Task list:
a) Set down the page extract as it stands from "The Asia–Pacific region" to "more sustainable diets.", and nothing more.
b) Take up the page extract again after its last words.

Page extract:

>>>

RE-FRESH: Next Generation Chief Investigator, Dr Tailane Scapin, has completed a three-month secondment with the World Health Organisation (WHO), contributing to regional policy efforts on healthy and sustainable food systems across Asia and the Pacific.

Above: Dr Tailane Scapin (far left) with WHO-ACE colleagues in Seoul, South Korea.

Between October and December 2025, Dr Tailane Scapin undertook a secondment with WHO’s Asia-Pacific Centre for Environment and Health (WHO-ACE) in Seoul, South Korea. The secondment supported WHO-ACE’s efforts to “promote and enable healthy and sustainable diets through policies and institutions”, as outlined in its 2025-2030 strategic plan.

The Asia–Pacific region faces a dual challenge: a growing burden of diet-related disease alongside increasing vulnerability to climate change. Food systems sit at the center of both issues, shaping population health while remaining highly sensitive to environmental shocks.

Dr Scapin’s work focuses on monitoring and supporting food retail initiatives that integrate health and environmental sustainability. During the secondment, she contributed to WHO-ACE’s efforts to advance policy discussions with governments across the Western Pacific as well as the development of the organisation’s sustainable food systems work agenda. In particular, this agenda includes exploration of how retail food environments (an often overlooked lever in this region) could be strengthened to promote healthier and more sustainable diets.

Above: Dr Tailane Scapin WHO-ACE office in Seoul, South Korea.

<<<

Information shown:

>>>

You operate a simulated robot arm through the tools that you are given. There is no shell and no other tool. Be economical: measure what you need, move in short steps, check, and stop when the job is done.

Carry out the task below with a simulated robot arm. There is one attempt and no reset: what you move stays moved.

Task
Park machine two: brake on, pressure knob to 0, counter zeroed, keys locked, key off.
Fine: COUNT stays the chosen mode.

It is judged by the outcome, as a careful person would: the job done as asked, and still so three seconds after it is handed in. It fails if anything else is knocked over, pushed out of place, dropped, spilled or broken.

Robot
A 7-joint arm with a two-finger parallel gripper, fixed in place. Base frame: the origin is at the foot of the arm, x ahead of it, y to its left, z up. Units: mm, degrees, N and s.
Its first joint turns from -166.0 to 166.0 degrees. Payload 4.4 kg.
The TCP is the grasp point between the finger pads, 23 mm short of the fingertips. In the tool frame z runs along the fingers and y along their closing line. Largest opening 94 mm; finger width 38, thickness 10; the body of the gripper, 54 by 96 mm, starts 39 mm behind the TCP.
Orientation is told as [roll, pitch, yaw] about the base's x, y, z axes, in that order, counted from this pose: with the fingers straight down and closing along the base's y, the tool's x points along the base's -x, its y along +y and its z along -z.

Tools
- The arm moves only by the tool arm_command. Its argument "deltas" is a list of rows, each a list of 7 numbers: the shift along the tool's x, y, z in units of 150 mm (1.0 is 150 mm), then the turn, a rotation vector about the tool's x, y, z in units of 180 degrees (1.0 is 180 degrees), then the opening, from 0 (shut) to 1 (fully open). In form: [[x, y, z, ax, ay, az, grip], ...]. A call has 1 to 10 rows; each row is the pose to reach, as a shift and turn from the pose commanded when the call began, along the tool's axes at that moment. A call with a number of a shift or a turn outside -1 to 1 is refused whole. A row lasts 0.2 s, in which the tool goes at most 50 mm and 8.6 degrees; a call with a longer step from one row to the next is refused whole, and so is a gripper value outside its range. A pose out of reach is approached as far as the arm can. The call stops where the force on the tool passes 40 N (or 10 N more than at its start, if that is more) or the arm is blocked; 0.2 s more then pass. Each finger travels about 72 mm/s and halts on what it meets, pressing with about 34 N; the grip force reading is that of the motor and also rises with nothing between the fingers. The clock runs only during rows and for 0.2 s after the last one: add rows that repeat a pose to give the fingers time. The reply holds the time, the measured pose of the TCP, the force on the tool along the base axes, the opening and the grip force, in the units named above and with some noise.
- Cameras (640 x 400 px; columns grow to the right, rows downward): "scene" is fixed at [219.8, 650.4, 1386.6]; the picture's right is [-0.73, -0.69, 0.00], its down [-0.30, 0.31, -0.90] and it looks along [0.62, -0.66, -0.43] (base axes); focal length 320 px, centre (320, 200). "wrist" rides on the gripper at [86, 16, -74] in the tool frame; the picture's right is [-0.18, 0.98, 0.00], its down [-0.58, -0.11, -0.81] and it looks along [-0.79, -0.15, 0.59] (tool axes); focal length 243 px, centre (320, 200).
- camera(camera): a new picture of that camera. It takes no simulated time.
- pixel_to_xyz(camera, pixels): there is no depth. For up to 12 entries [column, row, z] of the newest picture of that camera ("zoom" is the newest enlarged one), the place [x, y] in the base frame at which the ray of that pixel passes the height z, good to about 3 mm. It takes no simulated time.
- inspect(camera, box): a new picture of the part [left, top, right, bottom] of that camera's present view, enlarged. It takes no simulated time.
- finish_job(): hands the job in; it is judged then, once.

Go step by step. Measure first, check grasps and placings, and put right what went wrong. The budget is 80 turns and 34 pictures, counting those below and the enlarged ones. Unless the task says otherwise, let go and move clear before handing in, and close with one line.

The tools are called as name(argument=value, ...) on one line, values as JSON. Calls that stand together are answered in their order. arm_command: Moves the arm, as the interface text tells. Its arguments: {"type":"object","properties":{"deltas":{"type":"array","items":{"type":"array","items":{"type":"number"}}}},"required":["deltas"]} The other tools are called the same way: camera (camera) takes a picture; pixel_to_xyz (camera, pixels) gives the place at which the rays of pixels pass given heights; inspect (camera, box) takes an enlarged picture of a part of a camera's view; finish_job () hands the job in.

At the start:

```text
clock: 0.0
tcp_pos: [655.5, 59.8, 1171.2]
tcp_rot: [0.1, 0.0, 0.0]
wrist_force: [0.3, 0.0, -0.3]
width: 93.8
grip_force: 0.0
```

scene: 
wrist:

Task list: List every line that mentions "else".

<<<

Solved problems:
a)
The Asia–Pacific region faces a dual challenge: a growing burden of diet-related disease alongside increasing vulnerability to climate change. Food systems sit at the center of both issues, shaping population health while remaining highly sensitive to environmental shocks.

Dr Scapin’s work focuses on monitoring and supporting food retail initiatives that integrate health and environmental sustainability. During the secondment, she contributed to WHO-ACE’s efforts to advance policy discussions with governments across the Western Pacific as well as the development of the organisation’s sustainable food systems work agenda. In particular, this agenda includes exploration of how retail food environments (an often overlooked lever in this region) could be strengthened to promote healthier and more sustainable diets.

b)
Dr Scapin also actively collaborated on a policy brief showcasing examples of sustainable food system initiatives across the region, such as local food procurement in public institutions in Fiji and Vanuatu. Teaming up with an international group of researchers to develop a regional report on the current landscape and policy priorities for sustainable food systems, the report will help inform future WHO-ACE activities and engagement across countries in the region. Stay tuned for more information when these materials are released!

The secondment provided valuable opportunities to promote the work of RE-FRESH: Next Generation within WHO and across the region, and highlighted the growing recognition of food environments, including retail, as a critical lever for improving health and sustainability outcomes. It also reinforced the role of the Deakin Centre for Global Preventive Health and Nutrition (GLOBE), where Dr Scapin is based, as a WHO Collaborating Centre for Obesity Prevention.

Outside of her work at WHO-ACE, Dr Scapin also had the opportunity to explore beautiful South Korea in autumn.

Above: A personal photo from Dr Tailane Scapin of the beautiful autumn leaves changing colour in South Korea.